■ Directive ■
Work out the number of lines containing "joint". Answer with nothing but that number.

■ Data excerpt ■

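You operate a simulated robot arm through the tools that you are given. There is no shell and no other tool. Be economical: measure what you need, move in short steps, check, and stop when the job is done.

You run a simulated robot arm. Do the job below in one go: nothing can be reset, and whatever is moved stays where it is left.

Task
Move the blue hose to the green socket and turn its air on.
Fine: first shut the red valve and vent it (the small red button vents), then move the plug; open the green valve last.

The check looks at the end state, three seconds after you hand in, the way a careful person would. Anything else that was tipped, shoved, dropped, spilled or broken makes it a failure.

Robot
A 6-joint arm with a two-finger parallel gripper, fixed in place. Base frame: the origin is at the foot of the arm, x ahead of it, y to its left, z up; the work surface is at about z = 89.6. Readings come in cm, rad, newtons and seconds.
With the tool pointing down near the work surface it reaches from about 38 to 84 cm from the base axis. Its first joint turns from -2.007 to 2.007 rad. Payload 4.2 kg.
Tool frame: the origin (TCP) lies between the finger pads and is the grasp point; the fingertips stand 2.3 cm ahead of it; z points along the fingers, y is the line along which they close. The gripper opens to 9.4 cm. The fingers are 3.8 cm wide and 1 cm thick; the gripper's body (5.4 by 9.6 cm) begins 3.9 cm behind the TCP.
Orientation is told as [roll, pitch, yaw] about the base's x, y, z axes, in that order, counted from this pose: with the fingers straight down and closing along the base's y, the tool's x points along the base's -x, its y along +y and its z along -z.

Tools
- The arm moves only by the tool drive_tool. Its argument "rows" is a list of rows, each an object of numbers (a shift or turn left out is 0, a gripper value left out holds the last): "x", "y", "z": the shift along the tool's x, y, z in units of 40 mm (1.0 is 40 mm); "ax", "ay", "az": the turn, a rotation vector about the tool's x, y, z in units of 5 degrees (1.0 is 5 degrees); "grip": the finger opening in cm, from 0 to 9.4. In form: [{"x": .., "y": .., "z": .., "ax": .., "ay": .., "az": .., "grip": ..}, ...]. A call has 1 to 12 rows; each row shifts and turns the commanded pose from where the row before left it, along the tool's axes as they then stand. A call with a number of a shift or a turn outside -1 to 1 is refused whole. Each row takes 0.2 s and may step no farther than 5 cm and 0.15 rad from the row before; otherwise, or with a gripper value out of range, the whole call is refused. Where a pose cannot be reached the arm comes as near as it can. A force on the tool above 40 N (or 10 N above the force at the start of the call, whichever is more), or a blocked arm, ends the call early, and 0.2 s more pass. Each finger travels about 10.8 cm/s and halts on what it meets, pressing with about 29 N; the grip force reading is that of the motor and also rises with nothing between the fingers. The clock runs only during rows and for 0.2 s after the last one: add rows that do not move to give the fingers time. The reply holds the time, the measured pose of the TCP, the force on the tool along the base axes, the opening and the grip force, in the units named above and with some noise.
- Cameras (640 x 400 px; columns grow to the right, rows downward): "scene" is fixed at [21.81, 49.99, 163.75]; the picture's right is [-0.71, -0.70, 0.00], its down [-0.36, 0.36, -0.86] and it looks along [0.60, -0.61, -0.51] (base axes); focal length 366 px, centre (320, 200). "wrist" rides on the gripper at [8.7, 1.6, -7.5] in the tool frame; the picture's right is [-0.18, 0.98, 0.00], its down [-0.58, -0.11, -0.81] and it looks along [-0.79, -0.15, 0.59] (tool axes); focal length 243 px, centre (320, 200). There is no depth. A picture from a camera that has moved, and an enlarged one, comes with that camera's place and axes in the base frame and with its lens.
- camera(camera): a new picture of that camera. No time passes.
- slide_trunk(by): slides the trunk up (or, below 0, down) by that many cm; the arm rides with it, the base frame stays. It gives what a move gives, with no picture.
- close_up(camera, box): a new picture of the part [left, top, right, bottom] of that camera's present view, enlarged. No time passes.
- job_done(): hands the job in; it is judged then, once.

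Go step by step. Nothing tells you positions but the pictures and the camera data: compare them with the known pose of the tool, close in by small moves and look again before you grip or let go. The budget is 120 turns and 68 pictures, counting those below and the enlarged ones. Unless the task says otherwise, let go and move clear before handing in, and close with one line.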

■ Response to the exercise ■
2